The Phantom of the Opera: Its Lasting Impression on Me

My memory is hazy. I may have been six years old when my mother took my sister and I to the Vancouver production of The Phantom of the Opera. It was playing at the Queen Elizabeth theater. The phantom was played none other than Jeff Hyslop, star of the incredibly popular 80s series, Today’s Special. Considering how well we tend to document the lives of celebrities as well as past events, I was completely confounded today when I couldn’t track down an exact date when Jeff Hyslop performed — not on Wikipedia, Imdb, or on Hyslop’s own website.

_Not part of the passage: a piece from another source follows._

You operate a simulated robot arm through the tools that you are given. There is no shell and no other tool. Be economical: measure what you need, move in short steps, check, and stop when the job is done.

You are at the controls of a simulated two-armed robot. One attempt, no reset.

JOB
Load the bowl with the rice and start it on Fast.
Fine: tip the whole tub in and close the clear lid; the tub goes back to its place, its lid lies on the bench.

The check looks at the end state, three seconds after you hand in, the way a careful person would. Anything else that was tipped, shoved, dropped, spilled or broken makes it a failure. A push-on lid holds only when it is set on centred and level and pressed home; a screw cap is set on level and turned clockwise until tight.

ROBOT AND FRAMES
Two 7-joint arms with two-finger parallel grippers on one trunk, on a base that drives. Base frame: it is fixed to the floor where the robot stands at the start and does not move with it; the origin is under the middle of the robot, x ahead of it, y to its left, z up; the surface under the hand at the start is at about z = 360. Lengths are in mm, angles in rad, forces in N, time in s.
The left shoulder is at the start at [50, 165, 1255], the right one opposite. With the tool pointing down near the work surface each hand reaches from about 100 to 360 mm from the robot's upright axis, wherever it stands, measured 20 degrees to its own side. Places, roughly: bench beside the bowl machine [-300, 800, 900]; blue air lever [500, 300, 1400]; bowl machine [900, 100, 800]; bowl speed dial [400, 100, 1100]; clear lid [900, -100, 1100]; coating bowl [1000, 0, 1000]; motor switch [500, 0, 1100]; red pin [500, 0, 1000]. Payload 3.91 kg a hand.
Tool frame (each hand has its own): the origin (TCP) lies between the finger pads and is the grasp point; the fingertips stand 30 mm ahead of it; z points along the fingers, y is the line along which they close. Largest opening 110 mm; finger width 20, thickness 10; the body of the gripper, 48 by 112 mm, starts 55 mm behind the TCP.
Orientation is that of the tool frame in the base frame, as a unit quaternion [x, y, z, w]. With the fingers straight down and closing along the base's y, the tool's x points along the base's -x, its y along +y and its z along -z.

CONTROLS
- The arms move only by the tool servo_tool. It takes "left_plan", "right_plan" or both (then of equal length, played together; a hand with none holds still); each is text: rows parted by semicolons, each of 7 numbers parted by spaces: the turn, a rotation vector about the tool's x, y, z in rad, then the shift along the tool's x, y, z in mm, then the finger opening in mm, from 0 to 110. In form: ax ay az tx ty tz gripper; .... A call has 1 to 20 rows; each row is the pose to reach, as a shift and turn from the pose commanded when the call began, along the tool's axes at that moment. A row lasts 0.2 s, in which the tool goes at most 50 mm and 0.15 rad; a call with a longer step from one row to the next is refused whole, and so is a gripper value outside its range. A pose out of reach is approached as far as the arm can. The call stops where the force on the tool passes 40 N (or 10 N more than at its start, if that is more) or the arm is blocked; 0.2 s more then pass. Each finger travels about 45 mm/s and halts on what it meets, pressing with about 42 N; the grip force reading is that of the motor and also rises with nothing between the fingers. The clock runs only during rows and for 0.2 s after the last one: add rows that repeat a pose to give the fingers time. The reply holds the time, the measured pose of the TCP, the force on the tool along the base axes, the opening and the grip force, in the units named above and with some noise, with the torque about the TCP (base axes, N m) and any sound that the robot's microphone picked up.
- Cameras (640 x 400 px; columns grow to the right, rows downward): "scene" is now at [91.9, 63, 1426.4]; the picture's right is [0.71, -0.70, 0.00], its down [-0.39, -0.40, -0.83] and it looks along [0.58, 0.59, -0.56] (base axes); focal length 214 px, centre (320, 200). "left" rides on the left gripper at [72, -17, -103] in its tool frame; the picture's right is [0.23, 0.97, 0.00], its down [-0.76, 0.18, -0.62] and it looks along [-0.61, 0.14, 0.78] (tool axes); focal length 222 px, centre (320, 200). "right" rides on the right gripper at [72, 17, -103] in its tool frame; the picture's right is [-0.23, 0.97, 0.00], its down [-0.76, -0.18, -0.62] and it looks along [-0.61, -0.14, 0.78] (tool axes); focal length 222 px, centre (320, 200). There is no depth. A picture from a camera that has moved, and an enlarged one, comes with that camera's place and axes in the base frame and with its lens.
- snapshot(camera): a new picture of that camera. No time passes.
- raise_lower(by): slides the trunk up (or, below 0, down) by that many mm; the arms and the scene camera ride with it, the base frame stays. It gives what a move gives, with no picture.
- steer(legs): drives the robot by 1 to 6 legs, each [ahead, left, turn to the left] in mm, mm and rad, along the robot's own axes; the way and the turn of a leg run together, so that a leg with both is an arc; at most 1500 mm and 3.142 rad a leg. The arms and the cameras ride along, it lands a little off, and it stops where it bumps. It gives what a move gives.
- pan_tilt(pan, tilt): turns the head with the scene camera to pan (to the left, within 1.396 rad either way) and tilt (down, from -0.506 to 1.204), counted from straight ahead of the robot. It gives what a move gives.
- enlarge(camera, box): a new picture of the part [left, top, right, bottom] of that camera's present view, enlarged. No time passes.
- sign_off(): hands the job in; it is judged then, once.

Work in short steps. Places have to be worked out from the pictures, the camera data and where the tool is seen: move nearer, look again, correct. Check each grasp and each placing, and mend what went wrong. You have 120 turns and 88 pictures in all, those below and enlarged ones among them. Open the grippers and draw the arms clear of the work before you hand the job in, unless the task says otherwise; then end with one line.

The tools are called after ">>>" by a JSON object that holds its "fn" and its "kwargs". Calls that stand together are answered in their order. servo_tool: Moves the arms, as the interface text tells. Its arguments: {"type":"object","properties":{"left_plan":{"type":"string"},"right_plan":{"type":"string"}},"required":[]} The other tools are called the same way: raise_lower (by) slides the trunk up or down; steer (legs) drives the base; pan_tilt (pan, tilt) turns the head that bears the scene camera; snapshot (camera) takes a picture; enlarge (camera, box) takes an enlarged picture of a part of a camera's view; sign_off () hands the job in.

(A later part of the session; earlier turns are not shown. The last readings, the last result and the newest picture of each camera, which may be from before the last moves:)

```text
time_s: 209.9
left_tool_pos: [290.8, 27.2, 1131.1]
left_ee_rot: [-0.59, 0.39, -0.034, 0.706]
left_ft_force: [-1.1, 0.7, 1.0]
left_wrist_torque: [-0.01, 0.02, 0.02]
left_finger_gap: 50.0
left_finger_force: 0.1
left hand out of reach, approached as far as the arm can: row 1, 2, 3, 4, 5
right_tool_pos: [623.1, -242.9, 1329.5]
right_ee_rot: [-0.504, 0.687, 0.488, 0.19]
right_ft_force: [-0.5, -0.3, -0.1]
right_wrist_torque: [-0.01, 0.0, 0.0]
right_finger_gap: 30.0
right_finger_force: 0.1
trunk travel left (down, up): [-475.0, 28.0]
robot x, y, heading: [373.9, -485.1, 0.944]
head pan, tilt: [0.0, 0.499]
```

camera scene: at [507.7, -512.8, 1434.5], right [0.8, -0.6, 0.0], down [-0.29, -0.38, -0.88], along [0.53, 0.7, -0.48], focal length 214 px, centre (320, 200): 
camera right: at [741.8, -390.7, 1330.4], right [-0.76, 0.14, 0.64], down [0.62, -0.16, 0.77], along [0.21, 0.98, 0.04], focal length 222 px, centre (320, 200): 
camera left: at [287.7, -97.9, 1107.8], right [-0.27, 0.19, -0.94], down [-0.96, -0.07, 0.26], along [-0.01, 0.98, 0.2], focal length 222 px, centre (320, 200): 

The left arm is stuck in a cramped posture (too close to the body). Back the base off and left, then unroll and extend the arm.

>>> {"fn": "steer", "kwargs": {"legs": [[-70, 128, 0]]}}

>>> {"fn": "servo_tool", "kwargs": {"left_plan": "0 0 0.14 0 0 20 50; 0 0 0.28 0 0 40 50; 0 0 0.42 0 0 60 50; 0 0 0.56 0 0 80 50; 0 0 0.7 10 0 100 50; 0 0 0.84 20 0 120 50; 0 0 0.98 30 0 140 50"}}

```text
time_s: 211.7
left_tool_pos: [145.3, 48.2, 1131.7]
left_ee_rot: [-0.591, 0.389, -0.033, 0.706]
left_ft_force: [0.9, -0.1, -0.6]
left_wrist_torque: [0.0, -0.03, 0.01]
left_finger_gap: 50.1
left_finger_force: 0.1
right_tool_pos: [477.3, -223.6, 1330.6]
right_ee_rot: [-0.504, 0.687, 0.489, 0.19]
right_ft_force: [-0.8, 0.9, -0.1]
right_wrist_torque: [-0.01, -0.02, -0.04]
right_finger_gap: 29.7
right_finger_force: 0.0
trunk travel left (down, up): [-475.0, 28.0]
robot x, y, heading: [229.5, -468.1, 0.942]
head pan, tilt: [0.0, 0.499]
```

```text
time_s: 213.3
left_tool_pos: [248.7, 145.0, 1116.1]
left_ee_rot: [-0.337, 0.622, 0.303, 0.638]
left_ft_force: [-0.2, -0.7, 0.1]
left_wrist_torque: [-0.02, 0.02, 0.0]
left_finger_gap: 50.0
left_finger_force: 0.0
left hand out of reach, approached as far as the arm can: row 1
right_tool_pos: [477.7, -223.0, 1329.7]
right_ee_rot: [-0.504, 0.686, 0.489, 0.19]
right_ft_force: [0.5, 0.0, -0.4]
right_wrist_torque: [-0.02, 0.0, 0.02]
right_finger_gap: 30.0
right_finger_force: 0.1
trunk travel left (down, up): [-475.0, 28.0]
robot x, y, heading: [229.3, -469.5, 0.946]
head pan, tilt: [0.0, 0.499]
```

I can only say it must have been sometime between 1986-1991. I’m inclined to believe I may have seen the show in 1988, as my parents seem quite certain I was six years old at the time.

My mother was still in her 20s at this point, and she regales me with stories about how she and my father didn’t have a ton of money in the mid 80s. Taking two young children to a musical was not cheap. Tickets were somewhere in the $100 per person range. I was dead set on going though, and she just didn’t want to pass up an opportunity to expose me to a bit of culture. I’m happy she did this. Now that I think of it, I wonder how strange it would have looked to adults seeing two children, dressed up in fancy clothing and going to this kind of musical.

The play made such a lasting impression. After returning from the show, I talked endlessly about the experience, probably for hours on end. My parents purchased both the American and British versions of the soundtrack, and I repeatedly listened to them on cassette tape for many months afterwards. I would fall asleep to the sound track — in fact, my parents tell me now that many nights I demanded they put the soundtrack, lest I be unable to fall asleep.

I became so obsessed with the phantom, that I dressed up as him for Halloween. When it wasn’t Halloween, I would dress up as the phantom anyways. I recall showing up at school one day, in full costume no doubt. Boy did a lot of people give me shit for that! What I loved about the musical was the dark and mysterious nature of the lead character. I suppose this might have been the start of my dark personality, because I later grew up to have a penchant for dark and disturbing stories — I always found them far more interesting and entertaining. When I was thirteen, I picked up the electric guitar and ended up becoming very engrained in the sub-cultures of heavy metal.

I have never seen any live show that has made as large of an impact on me as The Phantom of the Opera did. I don’t know if I ever will again.